Members of the VIMS' American Eel Monitoring Survey team have been monitoring the spring migration of juvenile eels since 2000, partnering with fisheries teams in other East Coast states to provide the first consistent picture of the eels' coast-wide population. Understanding the dynamics of the species' population is key to its effective management and protection.
Troy Tuckey, head of the eel monitoring team at VIMS, says a number of factors could be contributing to the eels' decline, including "dams, fishing pressure, and infection by a parasite." The decline is so severe that in 2006 the U.S. Fish and Wildlife Service considered the eel—once a staple of local cuisine—for protection under the Endangered Species Act.
But comprehensive data on the coast-wide population of American eels and their year-to-year recruitment success remains limited, largely due to the complexity of the species' life cycle. "Yellow" eels spend up to 25 years in inland waters before maturing into "silver" eels that migrate to spawn in the open ocean. The spawn—nearly transparent, ribbon-like larvae known as leptocephali—travel the Gulf Stream to the east coast of North America, transforming into "glass eels" and then "elvers" as they swim up coastal tributaries from Florida to Newfoundland. The trip from the open ocean to coastal waters takes from 9 to 12 months.
It is these "young-of-the-year" juveniles that are sampled by the VIMS team—at sites on the James, York, Rappahannock, and Potomac rivers—and by the other eel-monitoring teams in rivers along the Atlantic seaboard.
Only now, after nearly 10 years of sampling, are these teams closing in on the long-term and geographically spaced records needed to gauge the eels' coast-wide population.
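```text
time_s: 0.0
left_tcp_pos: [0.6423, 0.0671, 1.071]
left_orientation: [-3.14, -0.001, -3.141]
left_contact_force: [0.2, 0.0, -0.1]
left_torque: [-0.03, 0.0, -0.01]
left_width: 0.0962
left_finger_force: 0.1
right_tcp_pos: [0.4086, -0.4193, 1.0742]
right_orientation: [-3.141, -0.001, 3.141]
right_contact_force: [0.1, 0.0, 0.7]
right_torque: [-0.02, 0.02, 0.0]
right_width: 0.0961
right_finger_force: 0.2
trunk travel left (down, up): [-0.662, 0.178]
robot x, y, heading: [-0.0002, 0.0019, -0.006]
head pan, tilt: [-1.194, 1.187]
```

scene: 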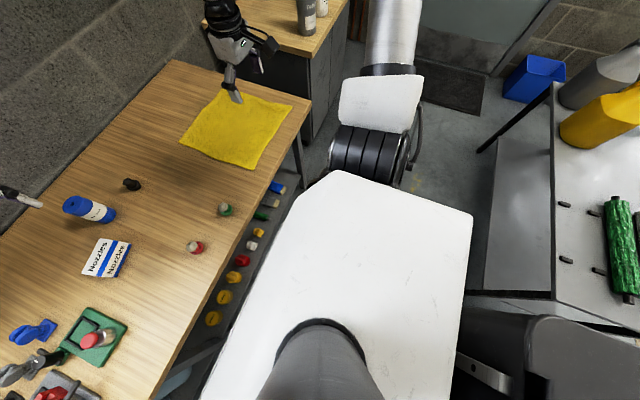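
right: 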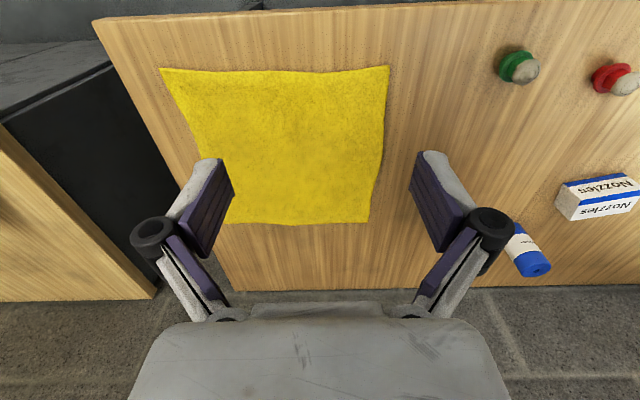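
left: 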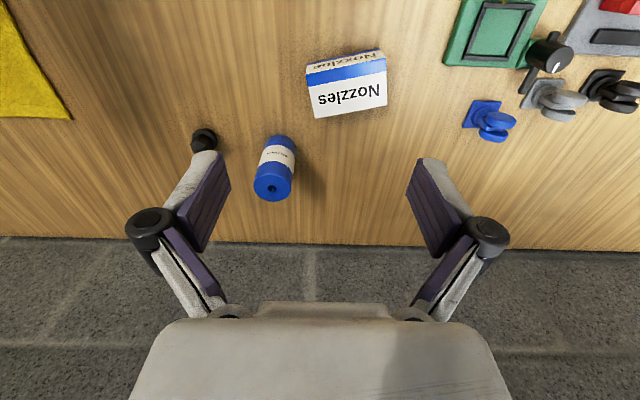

"We're just getting to the point where we have enough data to understand recruitment variability," says Tuckey. Their data suggest that ups and downs in local recruitment might be due to eels jumping off the Gulf Stream at different points along the coast in different years. "There might be a ‘flip flop'," says Tuckey, "in which declines in our glass eel numbers in one year are offset by increases in the number of glass eels migrating into New England, and vice versa."